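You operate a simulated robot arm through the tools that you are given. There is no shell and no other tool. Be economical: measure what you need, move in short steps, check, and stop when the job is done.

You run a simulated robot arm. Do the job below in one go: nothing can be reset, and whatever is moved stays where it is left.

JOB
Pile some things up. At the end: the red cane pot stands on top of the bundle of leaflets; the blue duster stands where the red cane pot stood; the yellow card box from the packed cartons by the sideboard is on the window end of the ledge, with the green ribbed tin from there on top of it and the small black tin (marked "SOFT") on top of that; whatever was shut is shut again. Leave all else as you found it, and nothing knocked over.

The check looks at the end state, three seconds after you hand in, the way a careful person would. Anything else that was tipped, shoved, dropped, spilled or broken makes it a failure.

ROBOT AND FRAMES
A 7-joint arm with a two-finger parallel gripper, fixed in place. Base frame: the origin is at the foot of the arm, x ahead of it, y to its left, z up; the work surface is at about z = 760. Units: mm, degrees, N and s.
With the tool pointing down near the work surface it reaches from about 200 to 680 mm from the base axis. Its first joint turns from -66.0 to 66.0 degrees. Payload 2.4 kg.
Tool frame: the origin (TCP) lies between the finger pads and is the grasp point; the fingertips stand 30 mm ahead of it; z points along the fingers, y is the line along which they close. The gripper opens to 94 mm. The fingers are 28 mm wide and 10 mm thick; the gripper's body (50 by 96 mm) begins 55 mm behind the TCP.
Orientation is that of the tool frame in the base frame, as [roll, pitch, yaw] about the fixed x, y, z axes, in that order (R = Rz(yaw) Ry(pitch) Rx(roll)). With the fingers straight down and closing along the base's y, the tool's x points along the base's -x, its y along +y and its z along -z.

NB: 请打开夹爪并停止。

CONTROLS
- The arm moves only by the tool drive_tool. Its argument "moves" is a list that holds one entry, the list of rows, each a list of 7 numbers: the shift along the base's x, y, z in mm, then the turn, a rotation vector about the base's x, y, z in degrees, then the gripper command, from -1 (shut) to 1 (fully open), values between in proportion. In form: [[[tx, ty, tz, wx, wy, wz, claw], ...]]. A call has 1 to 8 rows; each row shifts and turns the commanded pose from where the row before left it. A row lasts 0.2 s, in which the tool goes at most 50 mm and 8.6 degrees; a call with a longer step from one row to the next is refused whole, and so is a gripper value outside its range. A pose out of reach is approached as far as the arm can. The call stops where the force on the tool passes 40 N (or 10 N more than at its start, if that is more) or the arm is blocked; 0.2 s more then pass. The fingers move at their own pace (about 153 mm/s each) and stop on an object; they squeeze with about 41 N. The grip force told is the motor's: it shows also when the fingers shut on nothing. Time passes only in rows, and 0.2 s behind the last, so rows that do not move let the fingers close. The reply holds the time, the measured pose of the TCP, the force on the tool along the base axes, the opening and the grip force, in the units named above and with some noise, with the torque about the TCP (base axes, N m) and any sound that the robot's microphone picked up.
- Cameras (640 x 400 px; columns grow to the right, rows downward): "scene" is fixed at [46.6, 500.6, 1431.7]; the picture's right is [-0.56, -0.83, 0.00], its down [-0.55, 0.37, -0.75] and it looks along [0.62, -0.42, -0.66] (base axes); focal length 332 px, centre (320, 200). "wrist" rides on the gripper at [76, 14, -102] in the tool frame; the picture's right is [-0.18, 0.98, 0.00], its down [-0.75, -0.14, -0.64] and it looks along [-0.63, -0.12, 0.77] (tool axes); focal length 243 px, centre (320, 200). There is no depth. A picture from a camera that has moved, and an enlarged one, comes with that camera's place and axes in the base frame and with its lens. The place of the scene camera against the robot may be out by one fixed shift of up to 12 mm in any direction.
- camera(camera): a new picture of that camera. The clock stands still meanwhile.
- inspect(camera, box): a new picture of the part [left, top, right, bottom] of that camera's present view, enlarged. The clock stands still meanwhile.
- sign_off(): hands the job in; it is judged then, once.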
┄┄┄┄┄┄┄┄┄┄
**Task statement**
Copy out exactly the lines from the line with "- inspect(camera, box): a" to the end of the listing, including both of those lines, and give nothing else.

**The response**
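- inspect(camera, box): a new picture of the part [left, top, right, bottom] of that camera's present view, enlarged. The clock stands still meanwhile.
- sign_off(): hands the job in; it is judged then, once.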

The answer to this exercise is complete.